BEGIN
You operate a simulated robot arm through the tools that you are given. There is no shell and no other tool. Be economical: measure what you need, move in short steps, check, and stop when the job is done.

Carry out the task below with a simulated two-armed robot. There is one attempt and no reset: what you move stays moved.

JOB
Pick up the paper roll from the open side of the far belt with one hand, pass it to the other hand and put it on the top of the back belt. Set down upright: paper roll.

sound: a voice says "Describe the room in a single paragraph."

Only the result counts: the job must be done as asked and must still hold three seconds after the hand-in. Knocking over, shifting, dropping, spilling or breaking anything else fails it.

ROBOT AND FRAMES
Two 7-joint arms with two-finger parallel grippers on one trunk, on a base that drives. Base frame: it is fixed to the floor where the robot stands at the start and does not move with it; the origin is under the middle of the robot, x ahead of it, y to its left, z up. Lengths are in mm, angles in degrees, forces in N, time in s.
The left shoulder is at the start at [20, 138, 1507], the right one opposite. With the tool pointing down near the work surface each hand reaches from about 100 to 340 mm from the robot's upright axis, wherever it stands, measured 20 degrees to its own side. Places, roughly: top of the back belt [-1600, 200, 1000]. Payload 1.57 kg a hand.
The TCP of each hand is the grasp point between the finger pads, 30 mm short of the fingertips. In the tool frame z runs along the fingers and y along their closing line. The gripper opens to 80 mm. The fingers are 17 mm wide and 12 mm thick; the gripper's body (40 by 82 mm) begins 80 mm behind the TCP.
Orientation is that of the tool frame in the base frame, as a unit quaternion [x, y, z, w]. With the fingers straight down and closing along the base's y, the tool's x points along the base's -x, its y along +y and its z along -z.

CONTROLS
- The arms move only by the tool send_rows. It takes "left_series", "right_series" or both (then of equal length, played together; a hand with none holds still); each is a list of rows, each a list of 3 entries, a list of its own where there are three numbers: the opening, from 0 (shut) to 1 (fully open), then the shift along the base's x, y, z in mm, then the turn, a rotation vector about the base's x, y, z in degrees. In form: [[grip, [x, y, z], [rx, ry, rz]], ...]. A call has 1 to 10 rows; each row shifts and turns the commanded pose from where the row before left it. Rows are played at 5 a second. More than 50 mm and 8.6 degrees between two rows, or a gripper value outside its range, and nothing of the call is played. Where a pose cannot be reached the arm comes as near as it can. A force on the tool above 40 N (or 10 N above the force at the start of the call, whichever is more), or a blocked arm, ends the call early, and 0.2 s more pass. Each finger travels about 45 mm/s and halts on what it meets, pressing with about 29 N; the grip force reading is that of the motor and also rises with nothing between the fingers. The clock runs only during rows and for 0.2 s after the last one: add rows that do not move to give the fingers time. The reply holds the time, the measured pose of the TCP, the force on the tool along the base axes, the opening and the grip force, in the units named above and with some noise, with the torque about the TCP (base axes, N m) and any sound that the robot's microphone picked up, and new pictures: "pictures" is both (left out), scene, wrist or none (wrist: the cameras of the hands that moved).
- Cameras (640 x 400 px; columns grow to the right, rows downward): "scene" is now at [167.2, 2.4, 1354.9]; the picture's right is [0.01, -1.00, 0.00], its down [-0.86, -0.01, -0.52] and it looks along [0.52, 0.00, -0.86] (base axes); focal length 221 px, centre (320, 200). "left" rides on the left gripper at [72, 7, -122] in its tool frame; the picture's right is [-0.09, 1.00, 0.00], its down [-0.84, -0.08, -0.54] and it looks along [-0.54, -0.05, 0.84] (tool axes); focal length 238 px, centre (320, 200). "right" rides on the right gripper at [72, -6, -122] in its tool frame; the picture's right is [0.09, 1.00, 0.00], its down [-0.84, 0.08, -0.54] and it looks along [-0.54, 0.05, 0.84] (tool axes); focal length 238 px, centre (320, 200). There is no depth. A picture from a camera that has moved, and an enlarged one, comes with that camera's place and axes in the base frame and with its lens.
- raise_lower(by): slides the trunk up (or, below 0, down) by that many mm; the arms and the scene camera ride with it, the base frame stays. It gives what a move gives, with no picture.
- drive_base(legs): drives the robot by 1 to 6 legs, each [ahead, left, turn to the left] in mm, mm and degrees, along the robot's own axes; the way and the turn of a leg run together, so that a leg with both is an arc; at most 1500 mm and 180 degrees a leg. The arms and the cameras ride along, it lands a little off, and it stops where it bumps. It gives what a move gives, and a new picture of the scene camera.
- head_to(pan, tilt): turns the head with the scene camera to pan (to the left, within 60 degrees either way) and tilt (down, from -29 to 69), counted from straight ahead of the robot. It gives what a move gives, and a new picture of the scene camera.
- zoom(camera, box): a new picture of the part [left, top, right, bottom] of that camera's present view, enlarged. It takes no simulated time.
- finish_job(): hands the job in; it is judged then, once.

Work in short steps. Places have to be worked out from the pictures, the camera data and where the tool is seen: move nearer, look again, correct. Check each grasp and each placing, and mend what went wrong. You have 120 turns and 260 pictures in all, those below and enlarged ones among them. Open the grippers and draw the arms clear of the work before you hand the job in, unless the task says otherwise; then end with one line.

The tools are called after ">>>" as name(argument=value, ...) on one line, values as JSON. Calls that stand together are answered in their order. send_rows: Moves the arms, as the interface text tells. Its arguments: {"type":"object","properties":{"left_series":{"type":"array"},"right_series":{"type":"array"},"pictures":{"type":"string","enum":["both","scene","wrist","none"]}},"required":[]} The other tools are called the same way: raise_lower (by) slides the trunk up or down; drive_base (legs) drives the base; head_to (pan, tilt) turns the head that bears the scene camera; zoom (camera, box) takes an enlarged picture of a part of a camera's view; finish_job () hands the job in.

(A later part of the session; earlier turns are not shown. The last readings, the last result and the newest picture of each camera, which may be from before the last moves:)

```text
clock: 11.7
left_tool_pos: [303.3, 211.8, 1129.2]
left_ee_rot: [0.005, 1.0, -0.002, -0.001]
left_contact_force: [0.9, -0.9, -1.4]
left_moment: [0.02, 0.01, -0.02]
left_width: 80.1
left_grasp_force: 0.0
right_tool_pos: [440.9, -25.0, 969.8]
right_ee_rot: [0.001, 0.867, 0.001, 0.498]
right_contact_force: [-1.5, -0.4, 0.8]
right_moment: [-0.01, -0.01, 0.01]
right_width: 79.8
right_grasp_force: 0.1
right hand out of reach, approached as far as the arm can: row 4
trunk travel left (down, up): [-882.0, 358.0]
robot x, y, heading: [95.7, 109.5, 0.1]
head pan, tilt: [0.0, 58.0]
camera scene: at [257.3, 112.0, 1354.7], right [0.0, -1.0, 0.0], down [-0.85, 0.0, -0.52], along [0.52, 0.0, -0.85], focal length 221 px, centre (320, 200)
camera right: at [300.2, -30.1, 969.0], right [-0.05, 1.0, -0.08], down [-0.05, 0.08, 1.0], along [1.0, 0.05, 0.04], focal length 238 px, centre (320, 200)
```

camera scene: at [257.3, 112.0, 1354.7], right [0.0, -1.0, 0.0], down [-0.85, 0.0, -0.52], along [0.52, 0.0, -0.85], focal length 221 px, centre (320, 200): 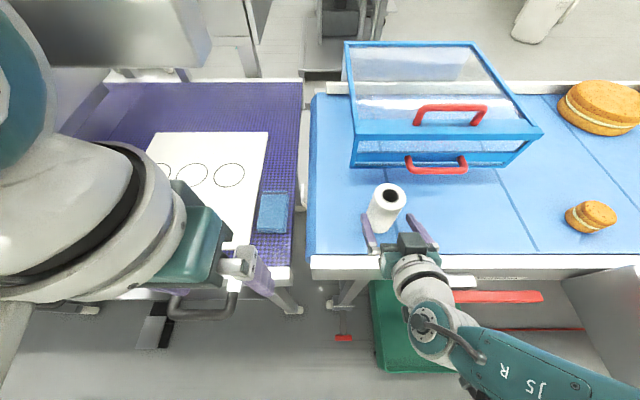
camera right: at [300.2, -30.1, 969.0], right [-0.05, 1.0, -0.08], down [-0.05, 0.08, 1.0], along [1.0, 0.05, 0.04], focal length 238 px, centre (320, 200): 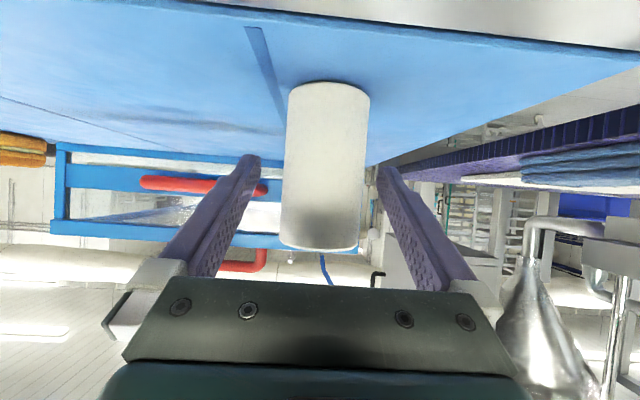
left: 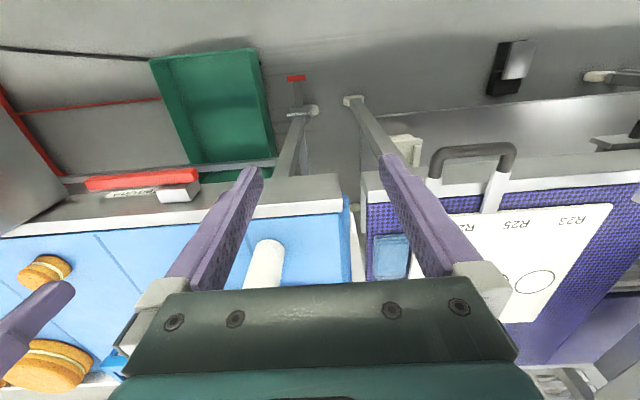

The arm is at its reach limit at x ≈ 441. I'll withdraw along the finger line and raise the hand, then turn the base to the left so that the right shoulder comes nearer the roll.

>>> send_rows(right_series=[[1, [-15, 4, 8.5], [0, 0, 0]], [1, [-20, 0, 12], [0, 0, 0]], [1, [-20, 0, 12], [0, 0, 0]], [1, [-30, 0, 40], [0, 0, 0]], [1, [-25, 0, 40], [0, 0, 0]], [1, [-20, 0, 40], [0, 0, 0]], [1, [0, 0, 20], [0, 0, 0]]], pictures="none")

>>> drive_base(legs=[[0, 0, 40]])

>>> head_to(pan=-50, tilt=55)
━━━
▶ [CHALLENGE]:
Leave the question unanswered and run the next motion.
END
▶ [CHALLENGE]:
Work out how many lines of the material above contain the word "closing", then give only that figure.

▶ [COMPLETE OUTPUT]:
2